--- DOCUMENT TEXT ---
= = = =
Time and Tide: An Atlas for the Grieving
by Denise Thompson-Slaughter
21 poems ~ 32 pages
Price: $10.00
Publisher: Plain View Press
ISBN: 978-1-63210-087-0
To Order: Amazon.com or plainviewpress.com.


Reviewed by Michael Escoubas
 

One reason I am so glad to be a book reviewer is that I’m allowed entry into the consciousness of so many fine poets. Poets are vulnerable people. They risk everything to respond to the world in which they live. The burdens of life rest heavily upon the shoulders of artists, composers, novelists, and poets. Friedrich Nietzsche once wrote, “No one can build a bridge on which you, and only you, must cross the river of life.” I agree with Nietzsche that there are some things in life that one must do alone. No question about that. However, I disagree with Nietzsche because, it often falls to artists to build the bridges over which the burdened may find passage through the hard experiences of life. This is what I find seated deeply within the consciousness of Denise Thompson-Slaughter.
 

In Time and Tide: An Atlas for the Grieving, Thompson-Slaughter, identifies with the hearts of the grieving. She dedicates this slim but pregnant volume to the “Grieving, with special thanks to the medical personnel and first responders during the Covid-19 Pandemic.” However, lest the reader think that Time and Tide is just one more treatment in a long procession of other writings on the same subject, I hasten to point out that the poet brings her own unique take on suffering. She does not confine her poetry to just one theme. Time and Tide is an Atlas. While an atlas usually contains charts, maps and statistics, Thompson-Slaughter charts the minds and hearts of those who grieve. Her maps take on human form as she explores what people go through at ground zero of their loss.
= = = =
--- PROVIDED MATERIAL ---

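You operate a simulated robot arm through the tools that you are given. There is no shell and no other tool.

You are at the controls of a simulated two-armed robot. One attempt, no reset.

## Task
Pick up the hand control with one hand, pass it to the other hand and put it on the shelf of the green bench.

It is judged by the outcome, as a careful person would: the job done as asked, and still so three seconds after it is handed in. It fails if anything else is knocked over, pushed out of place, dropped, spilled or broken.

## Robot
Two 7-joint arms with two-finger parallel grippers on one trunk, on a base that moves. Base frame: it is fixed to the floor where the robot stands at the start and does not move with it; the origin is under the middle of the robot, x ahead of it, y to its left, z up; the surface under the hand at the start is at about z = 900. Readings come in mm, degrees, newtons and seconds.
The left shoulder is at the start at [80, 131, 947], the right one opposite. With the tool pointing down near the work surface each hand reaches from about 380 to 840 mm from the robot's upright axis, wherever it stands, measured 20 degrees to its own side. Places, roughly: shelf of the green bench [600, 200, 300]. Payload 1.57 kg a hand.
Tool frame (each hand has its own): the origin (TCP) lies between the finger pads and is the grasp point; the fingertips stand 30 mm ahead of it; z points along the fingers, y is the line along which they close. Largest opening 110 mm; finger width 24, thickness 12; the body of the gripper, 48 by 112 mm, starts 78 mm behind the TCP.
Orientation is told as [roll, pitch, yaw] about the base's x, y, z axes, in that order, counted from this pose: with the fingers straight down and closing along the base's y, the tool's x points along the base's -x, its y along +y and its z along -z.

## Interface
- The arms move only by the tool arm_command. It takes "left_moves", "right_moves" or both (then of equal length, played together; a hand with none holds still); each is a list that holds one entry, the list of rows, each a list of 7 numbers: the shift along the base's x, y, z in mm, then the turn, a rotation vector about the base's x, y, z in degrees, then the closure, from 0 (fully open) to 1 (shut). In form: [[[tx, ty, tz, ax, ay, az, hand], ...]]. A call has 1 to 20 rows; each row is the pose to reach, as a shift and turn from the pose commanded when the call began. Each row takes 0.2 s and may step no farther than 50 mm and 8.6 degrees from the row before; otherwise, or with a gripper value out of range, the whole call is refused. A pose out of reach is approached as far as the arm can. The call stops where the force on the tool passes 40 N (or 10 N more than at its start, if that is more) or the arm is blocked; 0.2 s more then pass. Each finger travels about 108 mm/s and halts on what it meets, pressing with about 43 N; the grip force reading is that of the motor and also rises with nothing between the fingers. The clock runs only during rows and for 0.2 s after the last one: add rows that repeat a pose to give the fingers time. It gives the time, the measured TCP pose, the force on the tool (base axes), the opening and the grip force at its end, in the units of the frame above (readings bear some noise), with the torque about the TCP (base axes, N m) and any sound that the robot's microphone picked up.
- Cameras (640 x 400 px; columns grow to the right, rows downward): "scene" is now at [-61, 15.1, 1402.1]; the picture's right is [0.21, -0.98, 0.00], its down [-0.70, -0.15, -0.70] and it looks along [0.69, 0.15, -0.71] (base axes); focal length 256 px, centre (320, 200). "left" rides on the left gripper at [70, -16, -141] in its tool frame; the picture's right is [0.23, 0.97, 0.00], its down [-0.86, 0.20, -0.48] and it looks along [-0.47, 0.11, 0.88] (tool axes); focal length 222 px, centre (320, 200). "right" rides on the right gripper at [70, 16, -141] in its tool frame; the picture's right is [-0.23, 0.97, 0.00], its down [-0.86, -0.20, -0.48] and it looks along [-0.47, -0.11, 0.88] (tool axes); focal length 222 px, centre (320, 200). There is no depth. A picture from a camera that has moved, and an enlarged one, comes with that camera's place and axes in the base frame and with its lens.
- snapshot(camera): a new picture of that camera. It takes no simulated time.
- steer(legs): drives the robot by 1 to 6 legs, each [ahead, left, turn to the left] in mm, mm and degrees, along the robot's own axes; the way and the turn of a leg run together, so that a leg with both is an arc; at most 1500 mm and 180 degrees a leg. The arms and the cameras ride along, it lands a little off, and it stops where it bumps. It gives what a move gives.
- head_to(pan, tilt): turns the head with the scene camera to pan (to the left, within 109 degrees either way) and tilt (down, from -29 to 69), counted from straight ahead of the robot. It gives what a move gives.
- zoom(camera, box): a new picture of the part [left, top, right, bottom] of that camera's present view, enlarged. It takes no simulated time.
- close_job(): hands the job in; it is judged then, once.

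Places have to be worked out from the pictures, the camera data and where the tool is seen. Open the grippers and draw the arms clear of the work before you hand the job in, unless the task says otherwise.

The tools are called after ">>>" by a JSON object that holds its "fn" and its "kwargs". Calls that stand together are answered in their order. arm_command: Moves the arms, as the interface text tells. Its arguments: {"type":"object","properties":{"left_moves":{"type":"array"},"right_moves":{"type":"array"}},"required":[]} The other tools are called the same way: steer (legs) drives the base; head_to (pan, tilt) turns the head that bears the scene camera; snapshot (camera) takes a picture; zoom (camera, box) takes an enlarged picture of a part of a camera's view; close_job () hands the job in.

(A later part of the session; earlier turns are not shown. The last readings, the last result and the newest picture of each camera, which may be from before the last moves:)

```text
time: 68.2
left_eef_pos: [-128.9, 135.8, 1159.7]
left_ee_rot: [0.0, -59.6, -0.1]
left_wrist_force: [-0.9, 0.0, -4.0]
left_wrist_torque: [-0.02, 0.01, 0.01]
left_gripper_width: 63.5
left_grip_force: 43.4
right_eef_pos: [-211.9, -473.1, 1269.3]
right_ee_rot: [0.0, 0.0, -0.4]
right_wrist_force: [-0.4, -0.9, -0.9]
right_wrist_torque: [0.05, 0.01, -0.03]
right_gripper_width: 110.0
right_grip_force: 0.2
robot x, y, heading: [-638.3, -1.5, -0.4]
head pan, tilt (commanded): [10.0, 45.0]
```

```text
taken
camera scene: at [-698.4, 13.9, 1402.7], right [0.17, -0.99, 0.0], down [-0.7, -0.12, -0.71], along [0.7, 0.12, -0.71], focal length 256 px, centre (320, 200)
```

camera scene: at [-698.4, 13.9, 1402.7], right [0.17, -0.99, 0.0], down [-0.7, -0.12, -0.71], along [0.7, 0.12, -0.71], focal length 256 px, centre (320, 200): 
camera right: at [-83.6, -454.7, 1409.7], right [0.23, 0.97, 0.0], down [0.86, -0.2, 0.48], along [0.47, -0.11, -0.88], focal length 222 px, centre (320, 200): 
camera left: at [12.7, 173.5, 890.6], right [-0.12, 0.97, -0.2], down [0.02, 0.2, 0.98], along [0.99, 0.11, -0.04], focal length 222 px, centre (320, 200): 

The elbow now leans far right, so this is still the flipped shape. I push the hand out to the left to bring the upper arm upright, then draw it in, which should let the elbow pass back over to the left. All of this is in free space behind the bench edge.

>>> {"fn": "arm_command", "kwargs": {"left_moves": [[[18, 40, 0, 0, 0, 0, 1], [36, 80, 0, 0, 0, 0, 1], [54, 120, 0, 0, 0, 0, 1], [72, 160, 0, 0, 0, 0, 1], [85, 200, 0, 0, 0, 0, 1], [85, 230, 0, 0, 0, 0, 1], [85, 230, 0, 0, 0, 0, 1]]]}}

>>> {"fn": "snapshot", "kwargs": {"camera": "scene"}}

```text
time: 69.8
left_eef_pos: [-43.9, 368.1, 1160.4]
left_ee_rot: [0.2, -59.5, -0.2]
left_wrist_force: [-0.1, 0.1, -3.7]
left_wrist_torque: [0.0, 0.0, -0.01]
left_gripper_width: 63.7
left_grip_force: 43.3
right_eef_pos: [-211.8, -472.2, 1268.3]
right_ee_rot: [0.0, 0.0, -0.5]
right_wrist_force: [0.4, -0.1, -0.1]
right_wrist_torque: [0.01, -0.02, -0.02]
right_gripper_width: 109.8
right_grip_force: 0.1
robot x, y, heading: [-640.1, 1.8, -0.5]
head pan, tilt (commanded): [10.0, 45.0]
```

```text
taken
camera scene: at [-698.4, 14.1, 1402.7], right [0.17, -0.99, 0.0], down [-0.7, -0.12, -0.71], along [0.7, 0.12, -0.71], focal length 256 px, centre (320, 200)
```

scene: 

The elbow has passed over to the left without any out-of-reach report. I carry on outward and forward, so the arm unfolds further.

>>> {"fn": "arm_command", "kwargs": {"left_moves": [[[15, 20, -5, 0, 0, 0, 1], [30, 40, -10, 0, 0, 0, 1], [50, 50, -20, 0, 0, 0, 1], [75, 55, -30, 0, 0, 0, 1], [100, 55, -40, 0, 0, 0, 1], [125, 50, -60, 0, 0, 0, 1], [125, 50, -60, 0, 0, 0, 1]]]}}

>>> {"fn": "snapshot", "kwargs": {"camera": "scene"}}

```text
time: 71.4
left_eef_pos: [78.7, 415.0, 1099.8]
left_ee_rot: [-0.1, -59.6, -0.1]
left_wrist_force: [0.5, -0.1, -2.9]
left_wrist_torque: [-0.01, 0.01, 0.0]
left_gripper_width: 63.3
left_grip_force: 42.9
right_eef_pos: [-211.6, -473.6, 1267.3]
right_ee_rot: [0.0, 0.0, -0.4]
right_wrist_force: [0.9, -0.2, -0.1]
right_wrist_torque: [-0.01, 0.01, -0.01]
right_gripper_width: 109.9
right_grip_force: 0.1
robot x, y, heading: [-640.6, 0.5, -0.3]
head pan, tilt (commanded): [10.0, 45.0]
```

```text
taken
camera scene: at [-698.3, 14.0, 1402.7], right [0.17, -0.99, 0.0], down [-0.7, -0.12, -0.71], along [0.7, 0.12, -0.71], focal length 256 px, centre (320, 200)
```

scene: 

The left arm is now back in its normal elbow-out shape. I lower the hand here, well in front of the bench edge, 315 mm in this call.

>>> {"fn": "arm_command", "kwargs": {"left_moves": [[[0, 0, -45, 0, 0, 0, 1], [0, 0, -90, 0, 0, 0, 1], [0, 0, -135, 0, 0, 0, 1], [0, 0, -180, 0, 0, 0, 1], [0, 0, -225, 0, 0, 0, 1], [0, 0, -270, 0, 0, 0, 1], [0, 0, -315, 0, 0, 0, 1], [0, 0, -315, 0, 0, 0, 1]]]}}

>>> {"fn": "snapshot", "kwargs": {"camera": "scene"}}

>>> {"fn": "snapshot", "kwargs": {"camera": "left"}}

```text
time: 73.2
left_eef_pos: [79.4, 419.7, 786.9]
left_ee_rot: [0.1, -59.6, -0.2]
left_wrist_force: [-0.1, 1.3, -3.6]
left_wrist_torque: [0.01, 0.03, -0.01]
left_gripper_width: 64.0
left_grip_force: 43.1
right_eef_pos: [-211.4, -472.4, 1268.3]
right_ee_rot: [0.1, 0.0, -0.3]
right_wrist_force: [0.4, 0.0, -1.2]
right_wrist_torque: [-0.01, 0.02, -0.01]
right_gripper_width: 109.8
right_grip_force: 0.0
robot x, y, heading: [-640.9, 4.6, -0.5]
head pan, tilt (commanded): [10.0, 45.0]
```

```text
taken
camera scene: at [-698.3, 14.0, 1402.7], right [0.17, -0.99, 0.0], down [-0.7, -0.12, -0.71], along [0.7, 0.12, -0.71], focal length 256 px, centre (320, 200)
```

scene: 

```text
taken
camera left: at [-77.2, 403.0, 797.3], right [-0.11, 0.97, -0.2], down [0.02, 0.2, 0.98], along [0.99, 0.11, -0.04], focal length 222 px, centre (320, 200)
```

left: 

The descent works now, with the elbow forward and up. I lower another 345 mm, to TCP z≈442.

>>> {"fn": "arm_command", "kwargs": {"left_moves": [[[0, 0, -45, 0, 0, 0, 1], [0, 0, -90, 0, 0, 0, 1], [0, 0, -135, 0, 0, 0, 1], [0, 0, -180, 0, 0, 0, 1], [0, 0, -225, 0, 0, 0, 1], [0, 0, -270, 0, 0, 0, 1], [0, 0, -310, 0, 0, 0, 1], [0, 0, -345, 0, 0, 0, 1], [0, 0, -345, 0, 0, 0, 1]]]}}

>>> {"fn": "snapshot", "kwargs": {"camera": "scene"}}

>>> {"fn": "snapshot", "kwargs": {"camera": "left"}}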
= = = =
--- TASKS TO CARRY OUT ---
1: Return exactly the lines from the line that has "Places have to" to the line that has "The tools are", both of them included.
2: Keep the document text going from its last sentence.

--- EXPECTED OUTPUTS ---
1:
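Places have to be worked out from the pictures, the camera data and where the tool is seen. Open the grippers and draw the arms clear of the work before you hand the job in, unless the task says otherwise.

The tools are called after ">>>" by a JSON object that holds its "fn" and its "kwargs". Calls that stand together are answered in their order. arm_command: Moves the arms, as the interface text tells. Its arguments: {"type":"object","properties":{"left_moves":{"type":"array"},"right_moves":{"type":"array"}},"required":[]} The other tools are called the same way: steer (legs) drives the base; head_to (pan, tilt) turns the head that bears the scene camera; snapshot (camera) takes a picture; zoom (camera, box) takes an enlarged picture of a part of a camera's view; close_job () hands the job in.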

2:
 

A good place to begin in understanding Thompson-Slaughter’s approach is showcased in two haiku which provide context:

        Pandemic Haiku

         (1)

        Amid spring flowers,
        unattended funerals.
        Mourners go unhugged.

         (2)

        We all brim with tears,
        each mourning cumulative,
        past losses relived.

The poet sees two notable features of the pandemic and of our lives:
 

Life continues, spring flowers display their colors and fragrances. But for many there has been a profound disconnect. Those all-important end-of-life touches, the gentle exchanges of last-looks denied, have left a “mourning cumulative, / past losses relived.
 

“The Answers Are at the End,” addresses a timeless question: Is God indifferent to our suffering? Many times I have wondered the same thing. All I want is a good reason, any reason that makes the sum of 1 + 1 = 2. To her credit, Thompson-Slaughter will have nothing to do with easy answers.

        The Answers Are at the End

        We humans like meaning with our meaty lives.
        We see patterns in the carpet,
        faces in the knotty pine,
        project pictures on the starry sky.
        We’re always connecting the dots.

        We ask why, why, why
        until any god who exists
        must tire of our whining and our
        tiresome toddler questions.
        Is the universe deaf and indifferent, or
        are we simply too small to understand the answers?
 

Without trying to solve impossible questions, the poet does something much better. She builds a poetic bridge:

        Mourning Tote

        Mourning comes, the darkness stays.
        We think of all the thousand ways
        we’re fragile and prone to mistake,
        while others we for granted take.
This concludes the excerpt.